I spent over $6000 and 12 monhs trying to get a BFR so I could do phase 1, decided to just give up. Bought this ELSA to get that done as well, then it seems a CFI feels an experimental is too dangerous to do a flight review. Some so called flight instructors I should turn in, long sad story there.

rgmwa 01-19-2018 06:19 PM

One feature of the 12 that I liked was knowing pretty accurately what it was going to cost me to build a fully optioned plane before I ordered the first kit. When it was finished I'd spent about AUD$1,500 more than my original estimate of AUD$96,000 including tools and paint, which was pretty good in my view (building a US kit is expensive when you live in Australia and have to deal with exchange rates, freight and taxes).

My 12 has been flying for two and a half years now, and would probably sell for around AUD$75,000-$85,000, depending on the market and how long I want to wait for a sale. I'm as much a builder as a flyer, so if it sold for $80k then it has cost me about $17.5k for the fun and experience I gained while building it over a four year period - call it $85 per week. For me that was time and money well spent. Those who are not interested in building would probably see it as four years of flying funds and time wasted. Good luck with your sale Don. Hope you get a buyer soon.

Edit: N941WR makes a very good point. A major part of the fun of building was getting to know so many fine people along the way. It really is a journey.

N941WR 01-19-2018 06:31 PM

I didn't want to know and still don't want to know how much I spent.

For me it was about the journey and the friends I made along the way.

I guestimate that I bought close to $20K in tools and miscellaneous things that didn't go directly into the plane. (Including a vacation for my long suffering wife and I.)

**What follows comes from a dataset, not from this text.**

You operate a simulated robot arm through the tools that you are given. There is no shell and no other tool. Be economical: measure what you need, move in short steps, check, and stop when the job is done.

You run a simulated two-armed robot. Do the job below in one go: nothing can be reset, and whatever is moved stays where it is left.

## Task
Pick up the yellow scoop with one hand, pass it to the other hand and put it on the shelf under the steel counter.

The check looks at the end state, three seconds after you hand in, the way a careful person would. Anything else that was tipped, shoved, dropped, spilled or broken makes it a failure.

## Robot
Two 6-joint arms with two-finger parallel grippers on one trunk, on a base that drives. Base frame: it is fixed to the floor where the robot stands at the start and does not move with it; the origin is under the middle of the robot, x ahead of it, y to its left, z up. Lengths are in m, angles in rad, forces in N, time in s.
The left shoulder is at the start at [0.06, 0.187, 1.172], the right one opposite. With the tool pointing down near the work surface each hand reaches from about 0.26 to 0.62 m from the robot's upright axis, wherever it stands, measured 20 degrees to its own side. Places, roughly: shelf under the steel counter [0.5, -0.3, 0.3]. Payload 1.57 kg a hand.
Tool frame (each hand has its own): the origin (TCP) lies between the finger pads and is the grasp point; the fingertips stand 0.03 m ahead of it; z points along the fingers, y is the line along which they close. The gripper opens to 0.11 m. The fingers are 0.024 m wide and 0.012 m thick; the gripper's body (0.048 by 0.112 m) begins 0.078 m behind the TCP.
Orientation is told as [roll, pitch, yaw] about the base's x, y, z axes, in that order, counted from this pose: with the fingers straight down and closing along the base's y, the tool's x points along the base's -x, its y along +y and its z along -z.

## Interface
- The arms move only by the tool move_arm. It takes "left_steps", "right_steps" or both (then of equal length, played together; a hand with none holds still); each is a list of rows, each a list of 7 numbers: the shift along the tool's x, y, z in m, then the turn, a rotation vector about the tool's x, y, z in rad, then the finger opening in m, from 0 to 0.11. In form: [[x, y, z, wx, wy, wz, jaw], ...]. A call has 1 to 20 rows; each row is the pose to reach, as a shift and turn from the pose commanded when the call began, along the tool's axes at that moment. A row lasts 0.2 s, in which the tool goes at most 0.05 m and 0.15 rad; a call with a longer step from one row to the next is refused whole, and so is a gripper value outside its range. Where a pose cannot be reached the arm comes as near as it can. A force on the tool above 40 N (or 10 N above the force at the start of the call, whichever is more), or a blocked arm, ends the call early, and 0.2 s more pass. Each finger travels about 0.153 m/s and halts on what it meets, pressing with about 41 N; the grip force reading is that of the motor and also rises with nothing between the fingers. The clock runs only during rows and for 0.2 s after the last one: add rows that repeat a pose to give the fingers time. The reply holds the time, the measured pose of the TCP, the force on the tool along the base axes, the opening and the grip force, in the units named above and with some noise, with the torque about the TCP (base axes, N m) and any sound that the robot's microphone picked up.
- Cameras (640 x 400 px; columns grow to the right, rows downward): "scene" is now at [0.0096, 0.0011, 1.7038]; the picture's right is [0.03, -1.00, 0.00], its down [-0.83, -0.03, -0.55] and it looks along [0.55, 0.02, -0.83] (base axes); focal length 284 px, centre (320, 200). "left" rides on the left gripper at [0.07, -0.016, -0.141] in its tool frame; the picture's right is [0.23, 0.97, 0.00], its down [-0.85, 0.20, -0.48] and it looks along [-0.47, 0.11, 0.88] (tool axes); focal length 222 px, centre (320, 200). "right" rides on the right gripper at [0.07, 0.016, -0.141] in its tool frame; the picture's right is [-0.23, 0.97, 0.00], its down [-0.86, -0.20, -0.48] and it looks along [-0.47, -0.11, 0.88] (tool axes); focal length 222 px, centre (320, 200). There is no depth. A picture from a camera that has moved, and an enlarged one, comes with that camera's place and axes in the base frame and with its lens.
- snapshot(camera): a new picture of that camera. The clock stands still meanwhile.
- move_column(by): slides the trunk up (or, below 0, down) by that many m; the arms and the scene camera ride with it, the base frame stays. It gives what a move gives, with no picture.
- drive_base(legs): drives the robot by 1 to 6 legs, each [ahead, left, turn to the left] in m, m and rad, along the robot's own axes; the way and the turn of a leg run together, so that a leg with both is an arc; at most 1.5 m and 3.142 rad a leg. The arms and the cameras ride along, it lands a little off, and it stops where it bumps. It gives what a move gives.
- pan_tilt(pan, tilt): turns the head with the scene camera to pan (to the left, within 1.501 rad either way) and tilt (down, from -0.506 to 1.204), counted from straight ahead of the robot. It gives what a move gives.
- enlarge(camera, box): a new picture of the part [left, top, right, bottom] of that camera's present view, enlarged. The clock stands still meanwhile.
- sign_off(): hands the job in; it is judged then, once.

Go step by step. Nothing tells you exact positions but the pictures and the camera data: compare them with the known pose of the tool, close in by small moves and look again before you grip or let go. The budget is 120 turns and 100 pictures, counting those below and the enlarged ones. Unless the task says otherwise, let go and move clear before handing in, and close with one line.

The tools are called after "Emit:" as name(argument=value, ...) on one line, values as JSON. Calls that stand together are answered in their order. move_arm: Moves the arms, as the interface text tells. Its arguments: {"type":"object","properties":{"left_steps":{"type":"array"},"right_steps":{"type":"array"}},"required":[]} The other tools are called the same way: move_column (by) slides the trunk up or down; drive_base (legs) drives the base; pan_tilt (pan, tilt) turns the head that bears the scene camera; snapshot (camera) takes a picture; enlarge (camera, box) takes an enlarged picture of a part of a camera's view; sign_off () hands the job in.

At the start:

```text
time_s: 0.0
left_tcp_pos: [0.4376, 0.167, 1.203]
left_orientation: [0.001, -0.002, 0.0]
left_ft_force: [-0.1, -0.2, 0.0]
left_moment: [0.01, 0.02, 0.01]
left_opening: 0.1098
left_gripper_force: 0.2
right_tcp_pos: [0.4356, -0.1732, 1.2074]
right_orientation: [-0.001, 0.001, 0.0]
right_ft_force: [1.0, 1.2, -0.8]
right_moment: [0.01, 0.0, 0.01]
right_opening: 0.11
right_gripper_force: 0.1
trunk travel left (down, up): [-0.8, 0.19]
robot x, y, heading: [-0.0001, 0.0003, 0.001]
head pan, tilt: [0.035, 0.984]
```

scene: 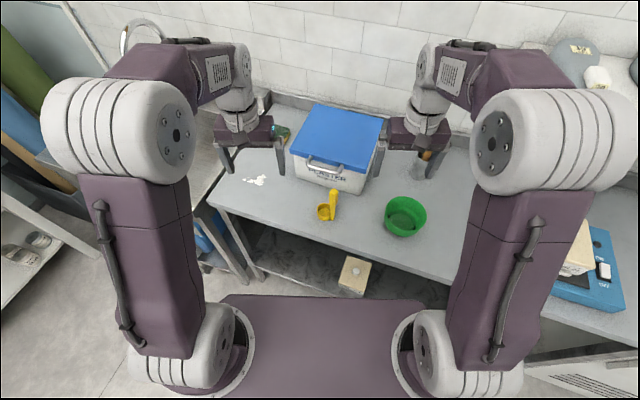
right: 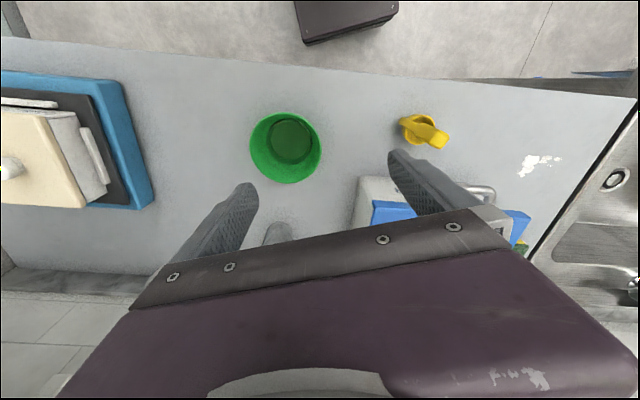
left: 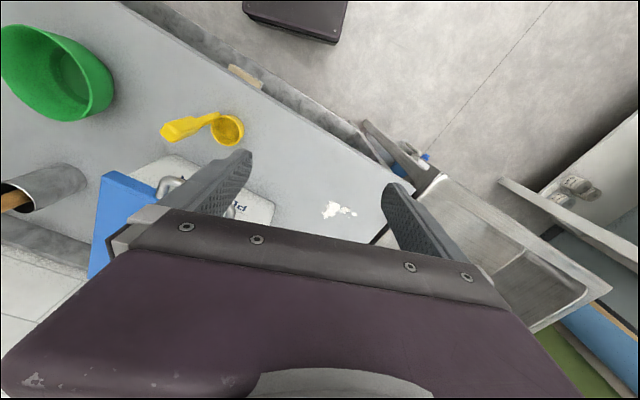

scottmillhouse 01-22-2018 02:14 PM

A flying plane can be a bargain compared to build your own. I have over $90k invested but I do have all options including dual screens and it is professionally painted. Other expenses not included besides tools add up too like the $600 for DAR inspection and $2100 in state sales taxes but I have a brand new plane I built rather than buying a S-LSA for over $130k as equipped.

vic syracuse 01-22-2018 02:25 PM

Quote:

Originally Posted by N941WR (Post 1233535)
I didn't want to know and still don't want to know how much I spent.

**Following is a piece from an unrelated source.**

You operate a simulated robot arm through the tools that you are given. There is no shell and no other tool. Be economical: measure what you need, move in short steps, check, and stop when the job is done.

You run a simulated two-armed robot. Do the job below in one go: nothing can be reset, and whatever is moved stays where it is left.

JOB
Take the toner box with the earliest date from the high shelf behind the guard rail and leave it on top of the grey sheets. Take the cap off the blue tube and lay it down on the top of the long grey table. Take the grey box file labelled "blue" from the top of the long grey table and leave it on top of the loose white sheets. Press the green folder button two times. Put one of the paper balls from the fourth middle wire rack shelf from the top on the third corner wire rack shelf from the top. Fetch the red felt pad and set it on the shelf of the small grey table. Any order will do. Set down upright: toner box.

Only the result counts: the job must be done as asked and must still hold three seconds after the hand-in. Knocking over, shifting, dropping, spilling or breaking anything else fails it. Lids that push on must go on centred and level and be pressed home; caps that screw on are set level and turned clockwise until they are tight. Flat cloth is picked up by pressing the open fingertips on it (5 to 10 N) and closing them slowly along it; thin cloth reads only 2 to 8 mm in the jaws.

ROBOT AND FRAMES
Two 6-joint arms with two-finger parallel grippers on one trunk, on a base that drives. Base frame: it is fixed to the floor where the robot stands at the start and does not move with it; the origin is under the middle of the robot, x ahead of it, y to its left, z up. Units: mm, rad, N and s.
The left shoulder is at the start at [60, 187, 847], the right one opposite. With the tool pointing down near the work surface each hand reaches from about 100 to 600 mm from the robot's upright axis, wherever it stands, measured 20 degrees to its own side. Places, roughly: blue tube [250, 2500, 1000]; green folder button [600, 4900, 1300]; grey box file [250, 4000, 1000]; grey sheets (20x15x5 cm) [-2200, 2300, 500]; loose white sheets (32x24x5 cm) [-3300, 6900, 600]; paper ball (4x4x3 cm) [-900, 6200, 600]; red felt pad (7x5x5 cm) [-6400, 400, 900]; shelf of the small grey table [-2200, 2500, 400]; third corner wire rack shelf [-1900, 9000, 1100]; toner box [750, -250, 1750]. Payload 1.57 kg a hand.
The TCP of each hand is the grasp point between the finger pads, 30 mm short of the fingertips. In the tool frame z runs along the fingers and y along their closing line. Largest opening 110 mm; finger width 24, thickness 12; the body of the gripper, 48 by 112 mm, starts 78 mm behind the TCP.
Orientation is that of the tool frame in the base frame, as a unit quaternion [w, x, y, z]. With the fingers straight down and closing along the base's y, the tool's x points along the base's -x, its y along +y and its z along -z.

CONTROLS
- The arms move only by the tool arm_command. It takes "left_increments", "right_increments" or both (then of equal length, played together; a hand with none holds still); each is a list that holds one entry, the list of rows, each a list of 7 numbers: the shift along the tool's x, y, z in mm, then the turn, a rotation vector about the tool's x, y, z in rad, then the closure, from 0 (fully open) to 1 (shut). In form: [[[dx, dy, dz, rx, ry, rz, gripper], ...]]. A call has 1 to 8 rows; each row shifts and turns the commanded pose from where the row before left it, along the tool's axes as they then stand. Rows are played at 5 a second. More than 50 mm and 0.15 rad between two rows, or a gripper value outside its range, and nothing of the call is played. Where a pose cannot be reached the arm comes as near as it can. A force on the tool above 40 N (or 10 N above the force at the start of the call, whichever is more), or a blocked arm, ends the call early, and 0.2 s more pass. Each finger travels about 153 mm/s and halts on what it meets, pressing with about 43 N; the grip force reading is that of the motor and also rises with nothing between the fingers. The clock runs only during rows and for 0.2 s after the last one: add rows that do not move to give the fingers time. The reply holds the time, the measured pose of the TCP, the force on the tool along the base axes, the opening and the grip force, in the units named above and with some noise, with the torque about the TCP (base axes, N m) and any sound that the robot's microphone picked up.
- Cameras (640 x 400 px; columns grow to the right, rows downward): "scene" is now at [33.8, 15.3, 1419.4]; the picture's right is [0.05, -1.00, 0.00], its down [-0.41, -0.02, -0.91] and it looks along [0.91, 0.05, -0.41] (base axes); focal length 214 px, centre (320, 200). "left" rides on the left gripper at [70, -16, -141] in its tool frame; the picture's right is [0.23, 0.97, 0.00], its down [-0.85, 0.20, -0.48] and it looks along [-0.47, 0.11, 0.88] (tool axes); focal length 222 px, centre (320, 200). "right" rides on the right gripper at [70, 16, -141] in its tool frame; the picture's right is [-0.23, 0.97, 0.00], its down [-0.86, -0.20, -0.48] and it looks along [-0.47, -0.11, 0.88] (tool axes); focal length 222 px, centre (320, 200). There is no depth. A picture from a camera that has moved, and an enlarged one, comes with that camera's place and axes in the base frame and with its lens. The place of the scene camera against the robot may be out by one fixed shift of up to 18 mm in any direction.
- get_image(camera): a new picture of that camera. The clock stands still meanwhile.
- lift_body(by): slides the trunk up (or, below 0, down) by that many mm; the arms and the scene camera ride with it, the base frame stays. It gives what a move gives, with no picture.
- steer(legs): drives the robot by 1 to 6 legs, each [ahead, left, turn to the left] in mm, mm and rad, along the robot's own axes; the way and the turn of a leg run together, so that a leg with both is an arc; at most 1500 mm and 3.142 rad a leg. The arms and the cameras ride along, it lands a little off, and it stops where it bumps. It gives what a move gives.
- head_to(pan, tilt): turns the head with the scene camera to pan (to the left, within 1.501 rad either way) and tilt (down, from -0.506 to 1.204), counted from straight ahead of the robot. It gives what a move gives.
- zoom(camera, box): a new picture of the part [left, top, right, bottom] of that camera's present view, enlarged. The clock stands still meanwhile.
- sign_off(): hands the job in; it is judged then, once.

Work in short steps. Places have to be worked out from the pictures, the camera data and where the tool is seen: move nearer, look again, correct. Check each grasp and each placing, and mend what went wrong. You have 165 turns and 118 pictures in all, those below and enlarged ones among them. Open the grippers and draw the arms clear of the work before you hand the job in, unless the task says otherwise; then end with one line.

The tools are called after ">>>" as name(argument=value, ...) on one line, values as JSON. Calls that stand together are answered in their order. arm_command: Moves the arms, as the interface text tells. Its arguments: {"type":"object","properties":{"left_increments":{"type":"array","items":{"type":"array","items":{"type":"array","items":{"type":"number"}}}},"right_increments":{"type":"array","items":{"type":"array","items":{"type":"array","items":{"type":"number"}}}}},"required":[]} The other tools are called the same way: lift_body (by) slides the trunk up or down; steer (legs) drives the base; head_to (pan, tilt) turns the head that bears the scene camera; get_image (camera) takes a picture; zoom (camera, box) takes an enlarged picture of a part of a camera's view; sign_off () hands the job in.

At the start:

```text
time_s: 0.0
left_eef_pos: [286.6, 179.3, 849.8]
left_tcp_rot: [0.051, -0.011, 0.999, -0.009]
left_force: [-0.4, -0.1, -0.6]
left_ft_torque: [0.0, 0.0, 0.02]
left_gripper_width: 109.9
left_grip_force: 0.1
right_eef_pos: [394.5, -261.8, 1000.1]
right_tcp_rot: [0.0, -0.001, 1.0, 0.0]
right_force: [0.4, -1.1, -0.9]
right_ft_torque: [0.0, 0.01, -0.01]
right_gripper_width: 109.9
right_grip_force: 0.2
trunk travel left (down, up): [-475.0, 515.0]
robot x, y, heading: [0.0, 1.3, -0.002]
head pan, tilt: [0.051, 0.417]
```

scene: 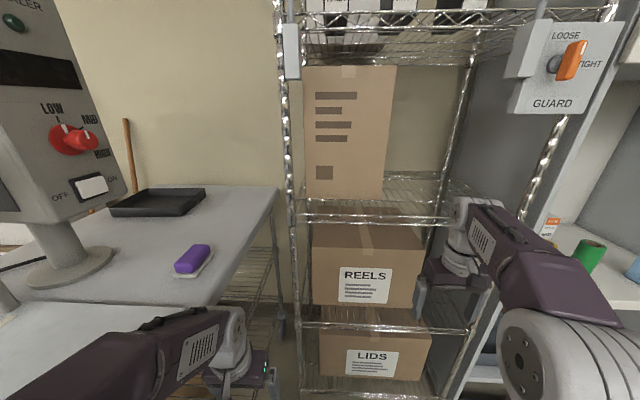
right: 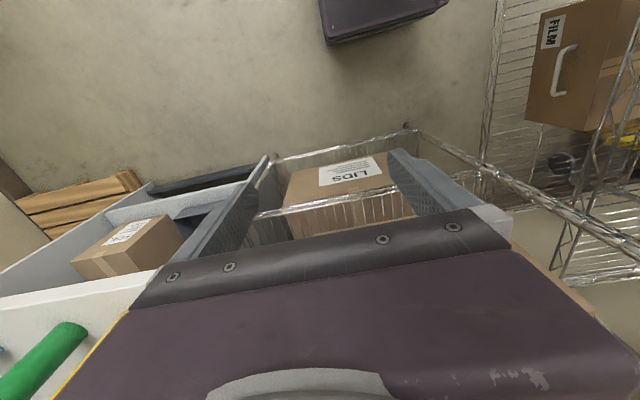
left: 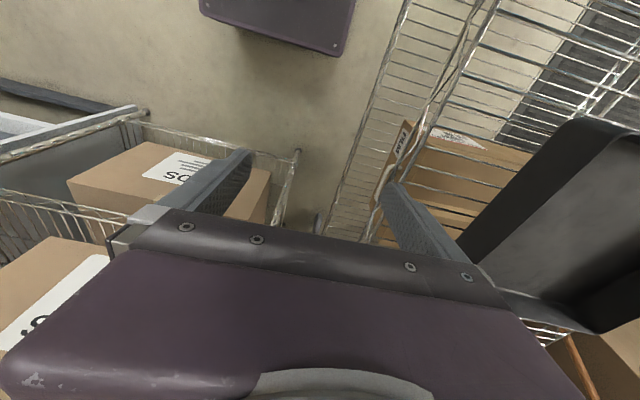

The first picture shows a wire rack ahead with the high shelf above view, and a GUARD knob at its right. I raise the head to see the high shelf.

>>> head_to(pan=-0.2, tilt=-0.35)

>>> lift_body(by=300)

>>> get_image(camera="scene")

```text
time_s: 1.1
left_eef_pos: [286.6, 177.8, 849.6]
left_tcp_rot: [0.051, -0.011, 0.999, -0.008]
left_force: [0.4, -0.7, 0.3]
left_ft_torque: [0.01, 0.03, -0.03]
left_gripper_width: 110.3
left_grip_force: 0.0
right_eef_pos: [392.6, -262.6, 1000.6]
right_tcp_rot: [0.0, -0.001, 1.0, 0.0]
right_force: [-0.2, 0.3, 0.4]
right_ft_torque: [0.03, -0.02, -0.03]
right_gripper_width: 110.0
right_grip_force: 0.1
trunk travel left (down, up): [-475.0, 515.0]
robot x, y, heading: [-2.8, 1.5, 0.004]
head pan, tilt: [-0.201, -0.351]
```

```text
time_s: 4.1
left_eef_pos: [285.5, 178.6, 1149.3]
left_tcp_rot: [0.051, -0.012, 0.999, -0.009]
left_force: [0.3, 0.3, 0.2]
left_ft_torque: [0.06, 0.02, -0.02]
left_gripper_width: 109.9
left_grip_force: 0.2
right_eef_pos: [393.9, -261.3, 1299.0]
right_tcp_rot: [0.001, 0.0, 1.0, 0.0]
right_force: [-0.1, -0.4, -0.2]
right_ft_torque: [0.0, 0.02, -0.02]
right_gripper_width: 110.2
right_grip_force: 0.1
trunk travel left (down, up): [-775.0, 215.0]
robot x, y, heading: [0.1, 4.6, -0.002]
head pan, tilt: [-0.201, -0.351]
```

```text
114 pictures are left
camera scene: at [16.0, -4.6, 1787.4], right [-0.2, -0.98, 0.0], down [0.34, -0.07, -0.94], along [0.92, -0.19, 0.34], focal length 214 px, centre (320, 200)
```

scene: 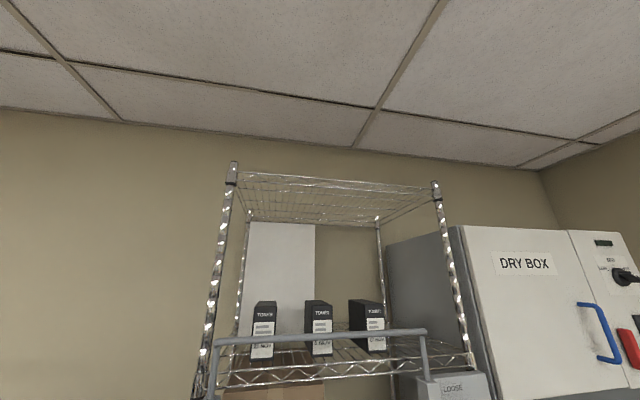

For me it was about the journey and the friends I made along the way.

I guestimate that I bought close to $20K in tools and miscellaneous things that didn't go directly into the plane. (Including a vacation for my long suffering wife and I.)

I try not to think of all of the money and fuel I have spent on airplanes in the last 40 years. What I do think about OFTEN is all of the memories and friends we have made along the way. They really are irreplaceable.

Vic

RFSchaller 01-23-2018 09:57 PM

Vic,

I’ll second that —— cocaine would have been cheaper over the last 30 years, but not half as much fun!😜

Rich

Dave12 01-24-2018 08:46 AM

Four years ago I sold a 12 that I built from kits purchased from Vans. IMO This was a tastefully appointed airplane and was registered Elsa. The first person that looked at it, paid my price (which was more than I had in it). I do think I got a bit lucky on that sale and I also think the market has softened a bit on 12’s. That being said, I do believe a number of factors play into the resale of our projects. I am convinced that the build quality and paint scheme make all the difference with your resale. Sloppy workmanship that does not follow accepted industry standards will speak for itself. Unfortunately, we see this in the home built world, in spite of the great efforts of Van’s to instruct and educate us to do otherwise. Regarding the paint schemes, now this a biggie, when you first view an on line picture, what forms your first thought? We usually know in a glance if we like it. What you think will be cool and make your project very personal to you is quite possibly going to be a sale killer down the road. It happens all the time.

There are other factors that enter into the resale of our project. Not having phase 1 completed can certainly be a problem, actually a big problem for a 12. We are only talking 5 hours if elsa. It is equally a problem for all exp. built a/c. Having non-functional equipment or poorly repaired damage are other big factors. Another huge factor is non-standard engines. Try selling a 10 with a vortec V-6 or a 9 with an Eggenfellner Subaru in it. I believe the sales figures on 12’s with engines other than the 912 will show significantly less prices and interest.

My comments are not meant to offend. I only mean to remind that if you are going to “personalize “ your project, be prepared for the possibility of a tough sale that might be painful. Also, don’t hack up your kit, if you don’t understand a step or know what would be an acceptable procedure, stop and find out.